Quali sono le principali differenze tra il test sul Dna e gli esami più invasivi, come amnio e villo?
“Quello sul Dna è un test di altissima qualità ma è comunque probabilistico. Per questo non sostituisce amnio e villo ma solo il b-test, o test combinato. C’è un’elaborazione statistica che avviene grazie ad un algoritmo. Si individuano così il 50% delle anomalie cromosomiche che vengono registrate dalle metodiche più invasive: la trisomia 13, 18 e 21, per esempio. Non vengono intercettate quelle più rare”.
Con un’affidabilità alta?
“Sì, del 99,5% contro il 60% del test biochimico. In ogni caso si può aggiungere la translucenza nucale al test sul Dna, andando così a ridurre quel 3 per mille di rischio di falsi negativi, che sono il grande timore di noi genetisti”.

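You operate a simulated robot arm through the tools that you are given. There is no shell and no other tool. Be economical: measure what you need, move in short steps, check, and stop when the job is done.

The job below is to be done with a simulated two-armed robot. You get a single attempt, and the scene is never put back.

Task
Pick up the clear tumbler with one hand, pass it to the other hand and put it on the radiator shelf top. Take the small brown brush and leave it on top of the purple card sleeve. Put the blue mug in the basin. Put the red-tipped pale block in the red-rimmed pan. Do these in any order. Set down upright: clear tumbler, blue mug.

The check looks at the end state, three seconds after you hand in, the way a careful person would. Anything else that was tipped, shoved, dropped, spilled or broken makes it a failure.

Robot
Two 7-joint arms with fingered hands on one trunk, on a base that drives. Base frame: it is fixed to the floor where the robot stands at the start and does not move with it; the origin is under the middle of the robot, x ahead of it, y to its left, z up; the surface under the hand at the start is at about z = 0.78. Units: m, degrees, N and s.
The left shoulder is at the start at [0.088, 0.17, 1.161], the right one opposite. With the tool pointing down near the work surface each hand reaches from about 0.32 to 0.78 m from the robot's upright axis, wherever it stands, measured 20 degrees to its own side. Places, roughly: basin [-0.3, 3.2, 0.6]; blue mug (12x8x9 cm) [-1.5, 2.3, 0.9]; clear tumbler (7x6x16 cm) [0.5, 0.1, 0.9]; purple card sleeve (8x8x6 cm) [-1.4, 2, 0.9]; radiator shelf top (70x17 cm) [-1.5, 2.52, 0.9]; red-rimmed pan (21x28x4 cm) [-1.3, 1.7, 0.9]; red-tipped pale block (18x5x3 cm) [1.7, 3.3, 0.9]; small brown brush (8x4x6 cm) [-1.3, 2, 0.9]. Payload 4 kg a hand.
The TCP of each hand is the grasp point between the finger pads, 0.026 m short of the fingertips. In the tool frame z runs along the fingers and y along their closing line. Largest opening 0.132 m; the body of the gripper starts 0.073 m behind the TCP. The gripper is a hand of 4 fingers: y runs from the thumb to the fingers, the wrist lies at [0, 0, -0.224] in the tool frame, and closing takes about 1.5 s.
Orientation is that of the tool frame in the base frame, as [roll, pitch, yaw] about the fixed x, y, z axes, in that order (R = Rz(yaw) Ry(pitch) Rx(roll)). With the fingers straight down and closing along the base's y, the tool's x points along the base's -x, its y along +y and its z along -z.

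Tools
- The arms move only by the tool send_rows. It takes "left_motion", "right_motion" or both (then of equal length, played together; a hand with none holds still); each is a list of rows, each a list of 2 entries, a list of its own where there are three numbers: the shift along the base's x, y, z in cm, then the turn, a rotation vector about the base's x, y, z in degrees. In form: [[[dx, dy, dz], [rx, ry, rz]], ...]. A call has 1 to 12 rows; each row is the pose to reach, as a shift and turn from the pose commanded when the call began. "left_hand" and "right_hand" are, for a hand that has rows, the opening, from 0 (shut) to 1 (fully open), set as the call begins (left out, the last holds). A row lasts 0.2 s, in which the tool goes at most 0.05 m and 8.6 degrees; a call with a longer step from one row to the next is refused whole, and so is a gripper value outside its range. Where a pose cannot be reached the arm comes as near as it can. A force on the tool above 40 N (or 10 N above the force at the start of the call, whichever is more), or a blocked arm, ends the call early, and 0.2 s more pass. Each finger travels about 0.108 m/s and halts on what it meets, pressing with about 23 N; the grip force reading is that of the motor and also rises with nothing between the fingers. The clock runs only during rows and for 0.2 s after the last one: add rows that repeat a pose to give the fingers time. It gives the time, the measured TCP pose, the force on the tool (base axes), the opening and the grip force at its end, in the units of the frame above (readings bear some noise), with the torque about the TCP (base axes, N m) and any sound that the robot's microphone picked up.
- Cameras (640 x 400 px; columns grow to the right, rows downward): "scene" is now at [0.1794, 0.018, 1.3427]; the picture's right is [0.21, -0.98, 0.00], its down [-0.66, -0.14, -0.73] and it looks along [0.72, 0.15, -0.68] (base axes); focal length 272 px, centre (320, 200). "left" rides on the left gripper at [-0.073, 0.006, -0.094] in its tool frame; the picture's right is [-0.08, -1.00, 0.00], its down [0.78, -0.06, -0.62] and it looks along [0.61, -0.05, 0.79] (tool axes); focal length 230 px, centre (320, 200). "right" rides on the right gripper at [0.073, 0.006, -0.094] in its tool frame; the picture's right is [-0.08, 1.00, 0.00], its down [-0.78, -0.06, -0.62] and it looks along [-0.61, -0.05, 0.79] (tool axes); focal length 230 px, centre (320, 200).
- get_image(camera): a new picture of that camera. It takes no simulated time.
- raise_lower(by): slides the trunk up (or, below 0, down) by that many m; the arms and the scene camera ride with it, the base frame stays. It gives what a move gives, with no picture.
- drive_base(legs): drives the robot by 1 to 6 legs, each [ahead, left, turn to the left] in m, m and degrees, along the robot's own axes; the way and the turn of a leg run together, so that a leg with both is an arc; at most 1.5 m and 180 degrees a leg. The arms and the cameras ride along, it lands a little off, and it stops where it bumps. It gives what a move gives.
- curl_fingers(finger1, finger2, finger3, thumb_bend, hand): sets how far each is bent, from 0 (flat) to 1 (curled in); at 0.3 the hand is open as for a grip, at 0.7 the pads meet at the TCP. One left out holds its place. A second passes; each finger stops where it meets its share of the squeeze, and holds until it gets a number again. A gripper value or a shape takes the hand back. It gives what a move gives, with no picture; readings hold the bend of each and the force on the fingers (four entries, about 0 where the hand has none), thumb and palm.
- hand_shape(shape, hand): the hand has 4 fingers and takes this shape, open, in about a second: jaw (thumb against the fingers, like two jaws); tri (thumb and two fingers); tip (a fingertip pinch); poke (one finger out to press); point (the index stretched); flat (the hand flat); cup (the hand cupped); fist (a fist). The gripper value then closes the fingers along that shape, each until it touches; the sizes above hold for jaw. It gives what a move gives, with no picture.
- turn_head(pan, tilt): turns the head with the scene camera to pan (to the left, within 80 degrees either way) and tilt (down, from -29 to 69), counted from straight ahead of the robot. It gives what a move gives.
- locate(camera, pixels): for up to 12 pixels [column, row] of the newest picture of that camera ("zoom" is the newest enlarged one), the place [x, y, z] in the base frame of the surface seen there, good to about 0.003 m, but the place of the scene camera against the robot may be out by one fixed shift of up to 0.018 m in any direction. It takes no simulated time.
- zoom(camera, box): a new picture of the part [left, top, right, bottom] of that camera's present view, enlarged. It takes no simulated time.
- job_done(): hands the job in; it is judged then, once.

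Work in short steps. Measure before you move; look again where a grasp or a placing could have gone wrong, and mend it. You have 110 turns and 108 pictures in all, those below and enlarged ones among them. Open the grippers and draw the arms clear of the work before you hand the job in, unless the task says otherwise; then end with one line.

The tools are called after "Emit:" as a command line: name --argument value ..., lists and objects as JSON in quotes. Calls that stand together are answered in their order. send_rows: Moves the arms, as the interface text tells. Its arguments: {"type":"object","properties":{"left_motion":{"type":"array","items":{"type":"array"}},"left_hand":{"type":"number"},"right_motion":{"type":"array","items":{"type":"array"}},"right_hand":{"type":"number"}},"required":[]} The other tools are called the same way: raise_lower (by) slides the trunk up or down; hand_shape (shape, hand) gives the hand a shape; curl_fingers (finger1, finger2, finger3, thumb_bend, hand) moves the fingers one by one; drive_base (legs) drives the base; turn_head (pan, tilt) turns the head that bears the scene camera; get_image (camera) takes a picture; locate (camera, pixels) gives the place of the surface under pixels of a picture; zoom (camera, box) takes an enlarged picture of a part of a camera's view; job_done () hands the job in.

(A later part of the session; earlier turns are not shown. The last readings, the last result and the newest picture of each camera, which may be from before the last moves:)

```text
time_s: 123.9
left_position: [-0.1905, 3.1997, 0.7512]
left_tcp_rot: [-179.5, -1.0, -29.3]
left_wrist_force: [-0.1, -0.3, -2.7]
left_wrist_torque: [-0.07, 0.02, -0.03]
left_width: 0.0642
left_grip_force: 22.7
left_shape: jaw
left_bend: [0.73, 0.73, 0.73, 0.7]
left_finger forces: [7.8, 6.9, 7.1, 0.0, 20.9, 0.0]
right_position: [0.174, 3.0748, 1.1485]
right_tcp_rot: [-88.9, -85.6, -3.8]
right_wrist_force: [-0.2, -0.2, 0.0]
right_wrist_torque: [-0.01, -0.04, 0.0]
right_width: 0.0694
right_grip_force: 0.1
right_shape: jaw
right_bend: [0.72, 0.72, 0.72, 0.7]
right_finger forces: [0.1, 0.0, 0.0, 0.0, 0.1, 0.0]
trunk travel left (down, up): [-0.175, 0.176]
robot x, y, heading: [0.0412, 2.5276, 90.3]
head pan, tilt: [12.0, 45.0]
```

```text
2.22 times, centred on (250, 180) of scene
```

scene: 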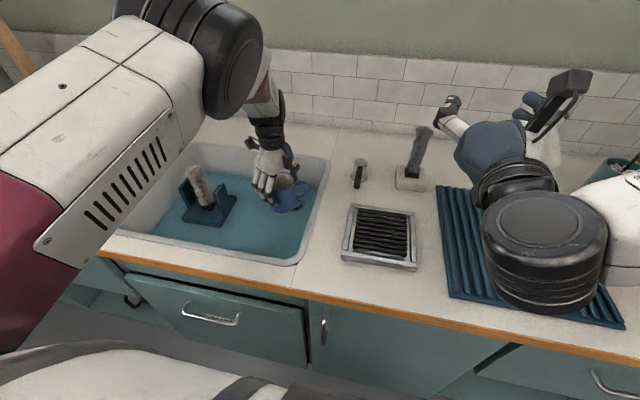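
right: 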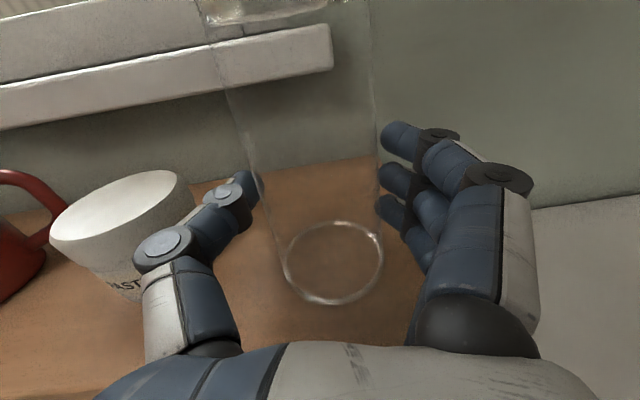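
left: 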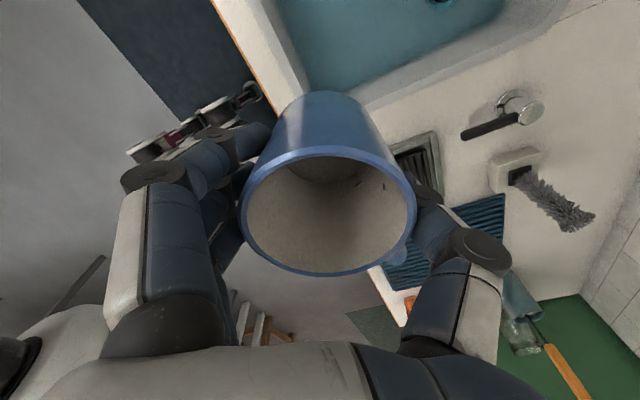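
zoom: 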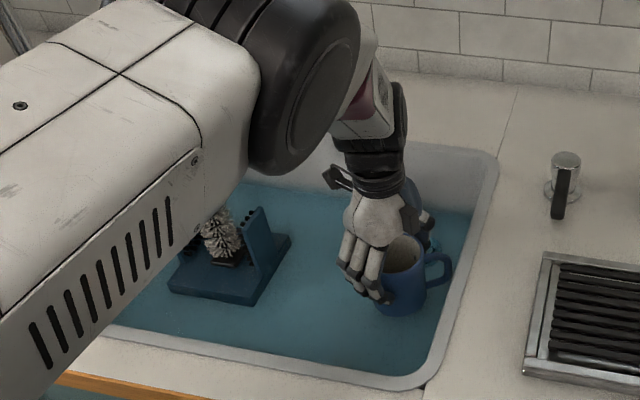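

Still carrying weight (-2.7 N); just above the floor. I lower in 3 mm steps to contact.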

In che epoca gestazionale viene effettuato?
“Dalla decima settimana in poi, quando la donna vuole: il rischio che non ci sia Dna è a sufficienza è intorno al 1%. Ovviamente non bisogna aspettare troppo tempo solo perché così il Dna aumenta. Per avere i risultati servono quindici giorni. Se una donna effettua il test alla 12esima settimana, verosimilmente alla 14esima avrà in mano il risultato”.
Ad un prezzo ancora molto alto?
“Sì, il test si sta diffondendo geometricamente anche grazie ad un importante tam tam ma il costo dell’esame è di circa 700 euro, ai quali se ne aggiungono circa 150 per la consulenza e le spese amministrative. Sono fiducioso che nel giro di uno o due anni ci sarà una riduzione”.
Potrebbe diventare gratuito?
“Essendo un esame nuovo, il sistema sanitario nazionale ancora non lo contempla. Come Società di Genetica Umana stiamo cercando di introdurre delle indicazioni in base alle quali, nel momento in cui il test sul Dna dà un alto rischio di anomalie, il controllo con amniocentesi sia offerto come prestazione gratuita, come avviene con il b-test”.
State ricevendo molte richieste?
“Sì, nella zona di Parma, Reggio Emilia e Modena arrivano pazienti anche dal bolognese. Nel Veneto, dove c’è un altro punto gestito da colleghi che monitora sulla corretta informazione e sulla raccolta del consenso della paziente rispetto al test, arrivano dal Polesine e dalla Romagna. Proprio in Romagna vorremmo individuare una sede dove allargare questa azione”.